What is being asked →
Identify each line holding the string "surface" and copy it.

Records of tool sessions →
▽

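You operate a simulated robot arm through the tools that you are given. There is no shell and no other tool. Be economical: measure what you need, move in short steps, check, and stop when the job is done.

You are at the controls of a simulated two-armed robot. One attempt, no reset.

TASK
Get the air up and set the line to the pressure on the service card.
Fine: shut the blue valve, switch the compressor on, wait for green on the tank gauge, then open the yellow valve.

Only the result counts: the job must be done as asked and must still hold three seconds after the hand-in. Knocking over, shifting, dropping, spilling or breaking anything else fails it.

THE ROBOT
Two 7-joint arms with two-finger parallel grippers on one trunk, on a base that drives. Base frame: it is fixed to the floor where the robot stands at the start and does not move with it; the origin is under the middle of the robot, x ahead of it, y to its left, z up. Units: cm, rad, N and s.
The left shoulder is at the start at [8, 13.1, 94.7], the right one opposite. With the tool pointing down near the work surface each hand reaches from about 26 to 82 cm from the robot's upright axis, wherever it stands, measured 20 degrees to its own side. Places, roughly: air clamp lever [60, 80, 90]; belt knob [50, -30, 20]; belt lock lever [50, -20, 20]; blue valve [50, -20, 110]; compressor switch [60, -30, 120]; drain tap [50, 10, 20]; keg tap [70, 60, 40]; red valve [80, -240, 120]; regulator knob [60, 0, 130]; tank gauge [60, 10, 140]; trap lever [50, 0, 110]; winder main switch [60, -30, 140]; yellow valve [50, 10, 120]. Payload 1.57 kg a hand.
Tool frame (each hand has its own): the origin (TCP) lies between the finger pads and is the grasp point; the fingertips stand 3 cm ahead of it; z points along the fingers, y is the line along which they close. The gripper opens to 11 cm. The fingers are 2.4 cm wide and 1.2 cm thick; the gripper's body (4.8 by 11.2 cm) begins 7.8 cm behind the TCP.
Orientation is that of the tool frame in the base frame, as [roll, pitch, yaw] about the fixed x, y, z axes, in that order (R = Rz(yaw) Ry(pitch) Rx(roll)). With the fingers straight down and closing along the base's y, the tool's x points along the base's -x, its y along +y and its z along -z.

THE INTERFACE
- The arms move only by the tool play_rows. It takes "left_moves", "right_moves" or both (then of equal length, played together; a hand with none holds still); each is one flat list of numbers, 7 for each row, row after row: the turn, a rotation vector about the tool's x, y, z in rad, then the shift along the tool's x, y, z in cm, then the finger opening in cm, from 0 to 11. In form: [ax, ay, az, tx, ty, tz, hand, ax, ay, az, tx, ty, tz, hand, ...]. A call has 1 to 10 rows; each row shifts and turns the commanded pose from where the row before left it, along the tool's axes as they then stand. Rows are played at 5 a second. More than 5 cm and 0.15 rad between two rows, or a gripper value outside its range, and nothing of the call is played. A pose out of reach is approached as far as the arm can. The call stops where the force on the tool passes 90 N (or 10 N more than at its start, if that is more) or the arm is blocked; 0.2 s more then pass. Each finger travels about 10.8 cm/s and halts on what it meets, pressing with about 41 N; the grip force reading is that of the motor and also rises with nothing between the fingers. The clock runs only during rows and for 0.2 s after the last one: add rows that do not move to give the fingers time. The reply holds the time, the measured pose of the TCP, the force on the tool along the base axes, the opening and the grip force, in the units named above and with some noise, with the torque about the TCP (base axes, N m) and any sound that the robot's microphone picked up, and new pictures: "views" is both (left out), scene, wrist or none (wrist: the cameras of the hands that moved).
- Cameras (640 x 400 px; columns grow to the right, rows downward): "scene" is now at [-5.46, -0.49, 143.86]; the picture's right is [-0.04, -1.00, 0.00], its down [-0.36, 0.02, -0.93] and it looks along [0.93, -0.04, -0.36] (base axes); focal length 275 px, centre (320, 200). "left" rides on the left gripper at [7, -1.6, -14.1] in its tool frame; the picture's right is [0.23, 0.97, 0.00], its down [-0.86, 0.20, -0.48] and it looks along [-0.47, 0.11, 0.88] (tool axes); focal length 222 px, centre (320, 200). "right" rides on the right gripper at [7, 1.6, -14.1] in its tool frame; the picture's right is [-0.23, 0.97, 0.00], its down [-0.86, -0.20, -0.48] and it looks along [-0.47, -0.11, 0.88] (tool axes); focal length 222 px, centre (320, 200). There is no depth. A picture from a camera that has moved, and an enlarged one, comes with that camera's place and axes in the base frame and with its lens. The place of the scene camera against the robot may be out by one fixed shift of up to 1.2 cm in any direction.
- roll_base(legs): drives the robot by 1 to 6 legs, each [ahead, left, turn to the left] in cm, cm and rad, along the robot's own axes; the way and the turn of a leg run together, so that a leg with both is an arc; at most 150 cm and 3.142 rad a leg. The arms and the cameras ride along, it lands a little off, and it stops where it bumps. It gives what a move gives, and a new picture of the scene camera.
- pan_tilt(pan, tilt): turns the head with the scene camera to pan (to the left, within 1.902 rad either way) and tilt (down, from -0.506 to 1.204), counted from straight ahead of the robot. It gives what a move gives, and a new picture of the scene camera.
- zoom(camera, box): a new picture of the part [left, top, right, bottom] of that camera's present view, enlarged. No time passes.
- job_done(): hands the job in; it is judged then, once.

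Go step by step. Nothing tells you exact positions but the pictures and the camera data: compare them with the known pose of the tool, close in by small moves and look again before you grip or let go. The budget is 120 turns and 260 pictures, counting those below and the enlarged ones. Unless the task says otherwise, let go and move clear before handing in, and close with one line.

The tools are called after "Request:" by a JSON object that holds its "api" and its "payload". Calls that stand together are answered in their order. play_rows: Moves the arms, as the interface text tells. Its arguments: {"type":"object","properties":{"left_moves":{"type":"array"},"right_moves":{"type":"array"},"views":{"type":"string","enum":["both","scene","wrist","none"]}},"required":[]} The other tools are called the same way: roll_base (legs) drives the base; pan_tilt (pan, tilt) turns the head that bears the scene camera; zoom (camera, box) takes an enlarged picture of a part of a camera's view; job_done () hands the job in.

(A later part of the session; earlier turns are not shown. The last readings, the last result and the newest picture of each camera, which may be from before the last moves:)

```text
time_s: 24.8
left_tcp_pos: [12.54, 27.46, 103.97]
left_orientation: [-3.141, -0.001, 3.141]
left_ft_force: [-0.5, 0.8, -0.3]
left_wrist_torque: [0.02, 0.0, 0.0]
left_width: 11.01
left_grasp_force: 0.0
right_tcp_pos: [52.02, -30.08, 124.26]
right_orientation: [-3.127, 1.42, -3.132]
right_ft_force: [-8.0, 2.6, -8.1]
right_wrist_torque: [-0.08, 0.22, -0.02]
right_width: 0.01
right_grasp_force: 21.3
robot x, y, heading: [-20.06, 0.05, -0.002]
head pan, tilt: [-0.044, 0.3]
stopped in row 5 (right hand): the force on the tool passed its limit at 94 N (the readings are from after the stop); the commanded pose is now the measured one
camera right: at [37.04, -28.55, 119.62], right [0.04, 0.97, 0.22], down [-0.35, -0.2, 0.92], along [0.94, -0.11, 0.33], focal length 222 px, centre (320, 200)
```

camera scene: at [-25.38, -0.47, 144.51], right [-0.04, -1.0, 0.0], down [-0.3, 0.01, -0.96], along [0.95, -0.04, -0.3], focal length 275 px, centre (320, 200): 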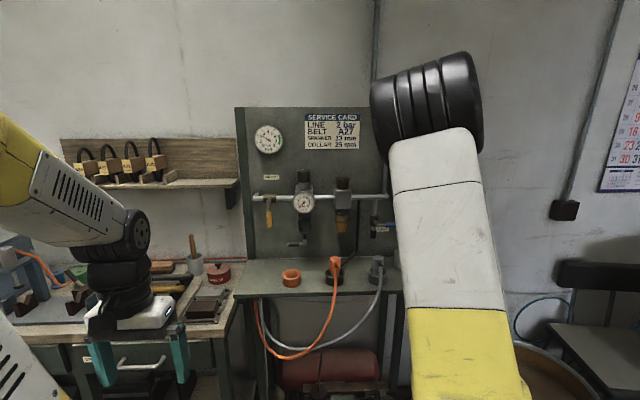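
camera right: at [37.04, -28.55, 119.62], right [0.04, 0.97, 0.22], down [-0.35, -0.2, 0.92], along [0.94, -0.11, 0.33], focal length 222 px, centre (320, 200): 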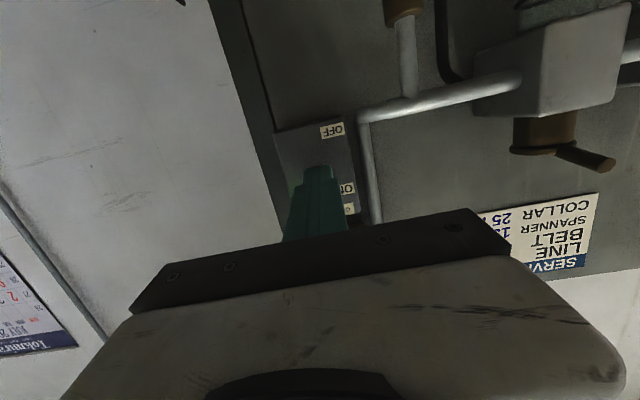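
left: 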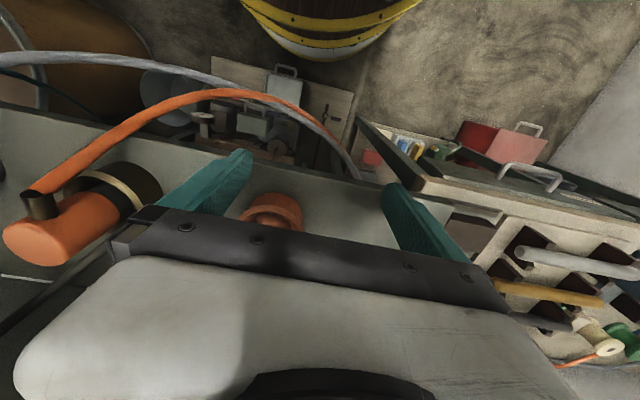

△
▽

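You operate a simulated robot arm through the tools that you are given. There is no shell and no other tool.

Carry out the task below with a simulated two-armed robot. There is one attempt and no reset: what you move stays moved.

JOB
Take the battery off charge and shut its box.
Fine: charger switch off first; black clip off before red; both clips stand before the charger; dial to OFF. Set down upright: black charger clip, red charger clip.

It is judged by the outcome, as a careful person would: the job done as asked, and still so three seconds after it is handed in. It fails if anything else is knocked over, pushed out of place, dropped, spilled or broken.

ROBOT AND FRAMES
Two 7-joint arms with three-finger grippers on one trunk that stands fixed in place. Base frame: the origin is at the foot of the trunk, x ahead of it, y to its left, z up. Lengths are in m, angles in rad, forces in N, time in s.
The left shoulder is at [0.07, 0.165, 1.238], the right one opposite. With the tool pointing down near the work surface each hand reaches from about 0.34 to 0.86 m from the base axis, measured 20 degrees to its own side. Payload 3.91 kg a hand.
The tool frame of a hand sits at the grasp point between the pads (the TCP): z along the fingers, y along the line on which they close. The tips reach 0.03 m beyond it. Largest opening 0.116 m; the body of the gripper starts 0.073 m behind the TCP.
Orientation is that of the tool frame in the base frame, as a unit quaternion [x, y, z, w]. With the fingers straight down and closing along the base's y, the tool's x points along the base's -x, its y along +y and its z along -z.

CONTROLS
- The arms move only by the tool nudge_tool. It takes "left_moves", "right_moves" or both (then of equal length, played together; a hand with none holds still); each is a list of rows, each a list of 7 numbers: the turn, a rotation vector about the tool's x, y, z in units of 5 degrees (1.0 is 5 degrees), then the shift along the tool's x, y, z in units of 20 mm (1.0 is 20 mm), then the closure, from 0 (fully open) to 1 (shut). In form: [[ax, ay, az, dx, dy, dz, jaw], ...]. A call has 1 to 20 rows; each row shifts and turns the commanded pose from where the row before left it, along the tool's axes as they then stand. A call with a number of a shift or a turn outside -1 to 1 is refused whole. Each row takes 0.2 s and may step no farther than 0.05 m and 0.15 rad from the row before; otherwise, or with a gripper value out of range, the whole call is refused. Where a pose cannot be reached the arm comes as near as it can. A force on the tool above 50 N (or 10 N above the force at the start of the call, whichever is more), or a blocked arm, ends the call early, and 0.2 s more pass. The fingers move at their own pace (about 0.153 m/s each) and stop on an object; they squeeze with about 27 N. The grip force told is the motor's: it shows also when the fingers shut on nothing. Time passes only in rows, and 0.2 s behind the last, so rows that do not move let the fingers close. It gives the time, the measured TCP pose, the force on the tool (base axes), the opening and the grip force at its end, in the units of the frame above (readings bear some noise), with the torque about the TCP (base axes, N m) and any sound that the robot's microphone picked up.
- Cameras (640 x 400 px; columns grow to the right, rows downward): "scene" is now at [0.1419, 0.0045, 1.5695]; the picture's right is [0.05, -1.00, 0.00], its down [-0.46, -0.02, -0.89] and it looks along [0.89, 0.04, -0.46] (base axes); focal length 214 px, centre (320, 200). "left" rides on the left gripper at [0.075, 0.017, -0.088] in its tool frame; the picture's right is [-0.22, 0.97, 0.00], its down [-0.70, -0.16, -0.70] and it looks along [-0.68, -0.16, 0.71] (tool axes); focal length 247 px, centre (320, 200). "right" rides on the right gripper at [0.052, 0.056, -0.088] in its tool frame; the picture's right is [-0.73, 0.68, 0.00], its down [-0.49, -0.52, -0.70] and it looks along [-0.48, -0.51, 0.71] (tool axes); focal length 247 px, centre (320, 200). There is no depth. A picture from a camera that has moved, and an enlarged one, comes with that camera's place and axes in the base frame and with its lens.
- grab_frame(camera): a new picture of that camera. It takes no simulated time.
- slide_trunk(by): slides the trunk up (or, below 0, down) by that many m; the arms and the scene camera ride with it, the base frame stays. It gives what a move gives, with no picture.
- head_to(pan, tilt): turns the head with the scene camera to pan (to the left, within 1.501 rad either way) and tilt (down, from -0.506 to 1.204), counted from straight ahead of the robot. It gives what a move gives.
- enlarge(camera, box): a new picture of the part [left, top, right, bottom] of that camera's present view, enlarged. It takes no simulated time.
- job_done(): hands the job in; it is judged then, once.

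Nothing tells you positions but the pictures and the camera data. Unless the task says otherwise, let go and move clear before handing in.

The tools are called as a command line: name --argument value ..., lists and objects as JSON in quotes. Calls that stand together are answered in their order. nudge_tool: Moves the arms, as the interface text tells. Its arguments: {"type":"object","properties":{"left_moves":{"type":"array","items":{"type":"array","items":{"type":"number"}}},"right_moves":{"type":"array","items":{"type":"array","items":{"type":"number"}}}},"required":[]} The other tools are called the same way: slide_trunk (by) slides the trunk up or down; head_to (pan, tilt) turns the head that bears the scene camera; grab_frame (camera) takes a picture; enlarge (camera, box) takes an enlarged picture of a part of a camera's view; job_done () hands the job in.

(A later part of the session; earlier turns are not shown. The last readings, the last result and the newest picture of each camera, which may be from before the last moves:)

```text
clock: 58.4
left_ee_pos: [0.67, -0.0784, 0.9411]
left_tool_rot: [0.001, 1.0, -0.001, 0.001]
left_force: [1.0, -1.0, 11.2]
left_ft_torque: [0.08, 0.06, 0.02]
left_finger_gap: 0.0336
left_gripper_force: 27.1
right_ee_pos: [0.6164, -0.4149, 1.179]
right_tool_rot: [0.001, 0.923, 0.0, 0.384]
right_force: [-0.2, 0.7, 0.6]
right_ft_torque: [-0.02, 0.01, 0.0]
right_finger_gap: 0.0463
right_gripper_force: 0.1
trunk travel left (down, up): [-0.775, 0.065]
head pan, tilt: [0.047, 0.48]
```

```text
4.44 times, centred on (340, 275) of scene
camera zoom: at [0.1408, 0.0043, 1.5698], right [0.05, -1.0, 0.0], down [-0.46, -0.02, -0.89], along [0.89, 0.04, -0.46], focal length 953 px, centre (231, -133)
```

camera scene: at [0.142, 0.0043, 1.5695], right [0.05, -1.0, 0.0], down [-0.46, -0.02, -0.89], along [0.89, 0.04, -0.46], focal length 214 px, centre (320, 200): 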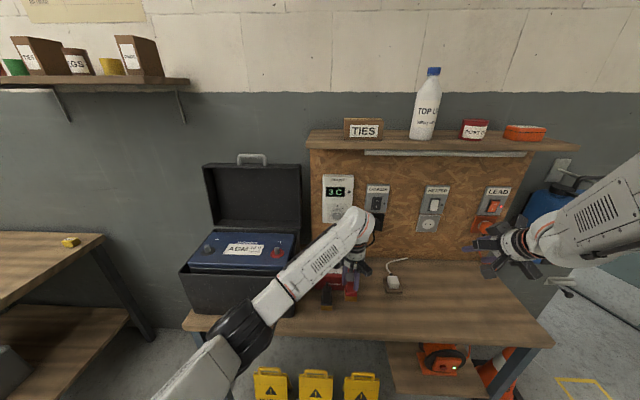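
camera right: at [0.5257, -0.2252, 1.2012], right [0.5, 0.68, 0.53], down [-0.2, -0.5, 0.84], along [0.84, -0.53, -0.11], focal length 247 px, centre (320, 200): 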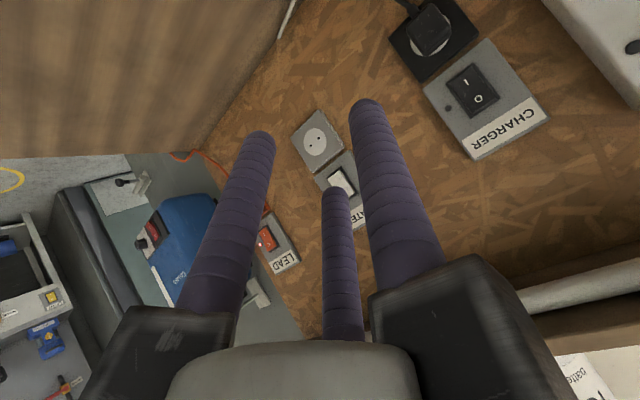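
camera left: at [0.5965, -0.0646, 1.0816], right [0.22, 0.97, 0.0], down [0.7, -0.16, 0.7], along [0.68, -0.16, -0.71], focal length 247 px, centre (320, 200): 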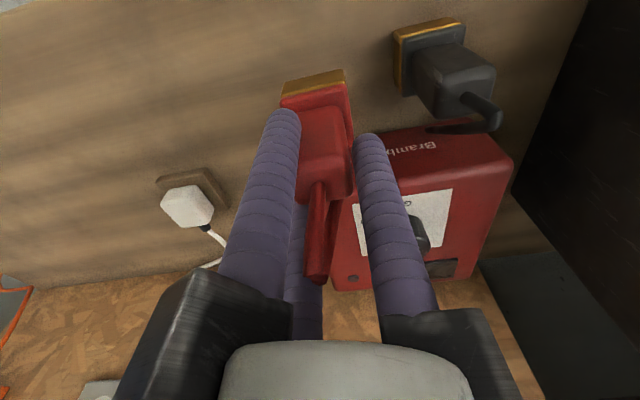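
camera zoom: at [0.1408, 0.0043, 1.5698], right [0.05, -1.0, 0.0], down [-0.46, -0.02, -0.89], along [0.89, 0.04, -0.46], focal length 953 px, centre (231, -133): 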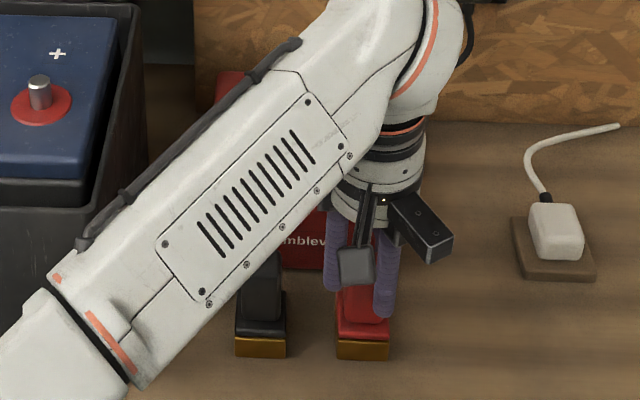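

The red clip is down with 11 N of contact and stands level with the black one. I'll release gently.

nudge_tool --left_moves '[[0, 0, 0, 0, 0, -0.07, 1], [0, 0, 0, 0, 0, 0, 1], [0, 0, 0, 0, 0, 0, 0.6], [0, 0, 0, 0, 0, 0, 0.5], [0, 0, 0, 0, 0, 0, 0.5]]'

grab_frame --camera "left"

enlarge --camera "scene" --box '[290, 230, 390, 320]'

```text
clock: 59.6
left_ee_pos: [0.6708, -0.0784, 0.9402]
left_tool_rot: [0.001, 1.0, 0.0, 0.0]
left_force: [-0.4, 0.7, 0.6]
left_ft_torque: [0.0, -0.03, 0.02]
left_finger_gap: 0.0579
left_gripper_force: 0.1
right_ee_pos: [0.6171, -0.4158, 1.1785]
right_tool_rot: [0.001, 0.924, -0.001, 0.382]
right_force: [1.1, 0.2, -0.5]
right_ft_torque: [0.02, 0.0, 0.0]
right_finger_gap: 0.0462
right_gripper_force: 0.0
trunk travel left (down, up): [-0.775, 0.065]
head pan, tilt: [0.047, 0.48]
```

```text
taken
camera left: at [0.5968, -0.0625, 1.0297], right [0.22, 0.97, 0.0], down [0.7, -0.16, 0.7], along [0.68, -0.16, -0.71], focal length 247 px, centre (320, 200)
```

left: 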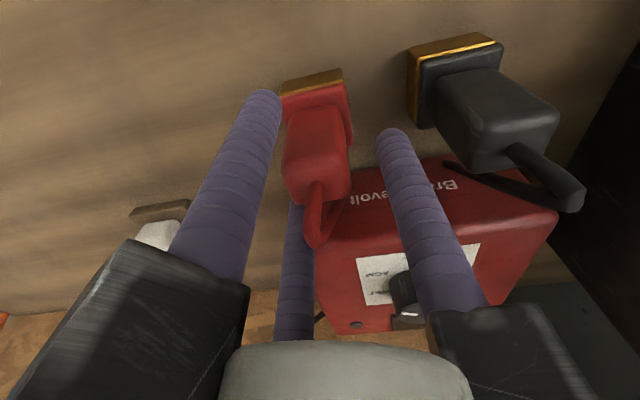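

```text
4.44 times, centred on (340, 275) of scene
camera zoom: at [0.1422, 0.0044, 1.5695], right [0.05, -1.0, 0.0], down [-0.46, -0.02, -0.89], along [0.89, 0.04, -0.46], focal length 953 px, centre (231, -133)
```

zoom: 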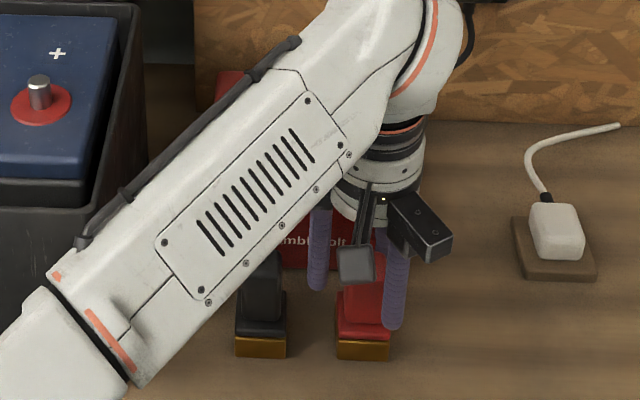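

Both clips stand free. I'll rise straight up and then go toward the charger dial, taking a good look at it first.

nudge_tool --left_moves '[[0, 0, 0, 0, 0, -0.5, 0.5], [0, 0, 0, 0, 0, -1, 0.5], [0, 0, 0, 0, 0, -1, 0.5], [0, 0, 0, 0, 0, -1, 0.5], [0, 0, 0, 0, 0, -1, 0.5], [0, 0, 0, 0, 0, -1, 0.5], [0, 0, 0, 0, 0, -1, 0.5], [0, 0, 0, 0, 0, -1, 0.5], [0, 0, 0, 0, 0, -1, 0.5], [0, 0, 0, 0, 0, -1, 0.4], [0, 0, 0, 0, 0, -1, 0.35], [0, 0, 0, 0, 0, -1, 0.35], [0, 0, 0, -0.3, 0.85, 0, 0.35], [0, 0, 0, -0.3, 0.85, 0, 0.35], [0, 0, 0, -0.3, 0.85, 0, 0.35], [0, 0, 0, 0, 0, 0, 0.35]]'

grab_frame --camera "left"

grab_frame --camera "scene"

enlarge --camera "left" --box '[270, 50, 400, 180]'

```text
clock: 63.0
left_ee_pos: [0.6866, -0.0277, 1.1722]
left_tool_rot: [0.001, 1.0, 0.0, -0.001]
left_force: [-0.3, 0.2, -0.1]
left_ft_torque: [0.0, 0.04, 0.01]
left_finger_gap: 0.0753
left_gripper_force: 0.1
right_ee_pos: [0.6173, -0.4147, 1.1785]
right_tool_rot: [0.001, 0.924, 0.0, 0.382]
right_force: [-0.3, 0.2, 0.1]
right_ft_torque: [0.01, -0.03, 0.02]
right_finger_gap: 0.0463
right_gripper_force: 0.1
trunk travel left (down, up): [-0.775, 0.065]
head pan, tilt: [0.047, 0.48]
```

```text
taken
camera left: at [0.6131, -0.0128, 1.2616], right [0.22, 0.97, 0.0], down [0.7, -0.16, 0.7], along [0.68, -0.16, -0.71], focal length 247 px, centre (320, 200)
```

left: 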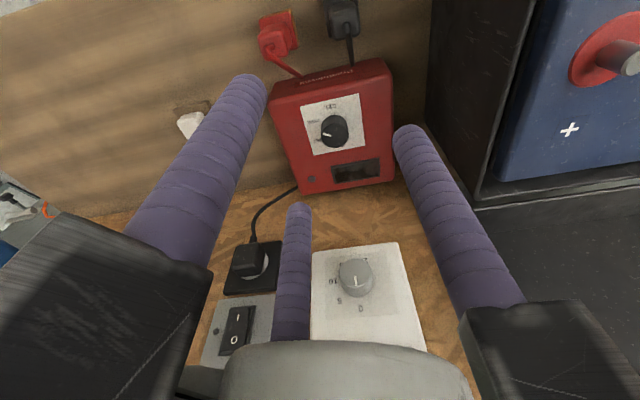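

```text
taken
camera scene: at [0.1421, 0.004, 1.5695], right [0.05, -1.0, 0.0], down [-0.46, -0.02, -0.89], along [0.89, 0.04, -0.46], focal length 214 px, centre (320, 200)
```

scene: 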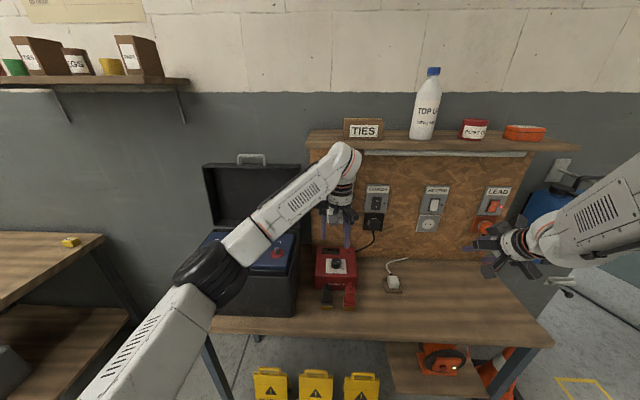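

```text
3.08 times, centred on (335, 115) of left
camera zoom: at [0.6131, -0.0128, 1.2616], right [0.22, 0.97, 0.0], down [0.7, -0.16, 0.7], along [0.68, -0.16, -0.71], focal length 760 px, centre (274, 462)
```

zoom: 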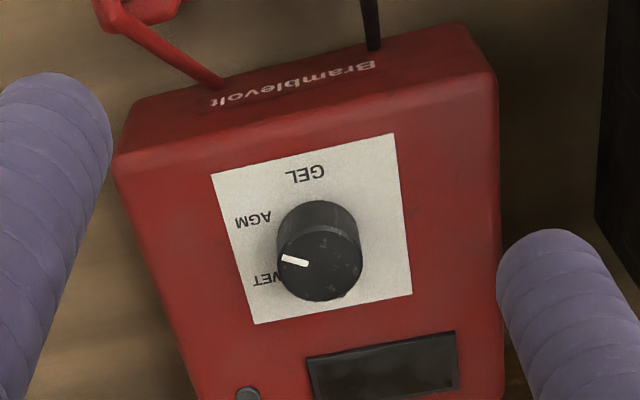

△

Result →
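The left shoulder is at the start at [8, 13.1, 94.7], the right one opposite. With the tool pointing down near the work surface each hand reaches from about 26 to 82 cm from the robot's upright axis, wherever it stands, measured 20 degrees to its own side. Places, roughly: air clamp lever [60, 80, 90]; belt knob [50, -30, 20]; belt lock lever [50, -20, 20]; blue valve [50, -20, 110]; compressor switch [60, -30, 120]; drain tap [50, 10, 20]; keg tap [70, 60, 40]; red valve [80, -240, 120]; regulator knob [60, 0, 130]; tank gauge [60, 10, 140]; trap lever [50, 0, 110]; winder main switch [60, -30, 140]; yellow valve [50, 10, 120]. Payload 1.57 kg a hand.
The left shoulder is at [0.07, 0.165, 1.238], the right one opposite. With the tool pointing down near the work surface each hand reaches from about 0.34 to 0.86 m from the base axis, measured 20 degrees to its own side. Payload 3.91 kg a hand.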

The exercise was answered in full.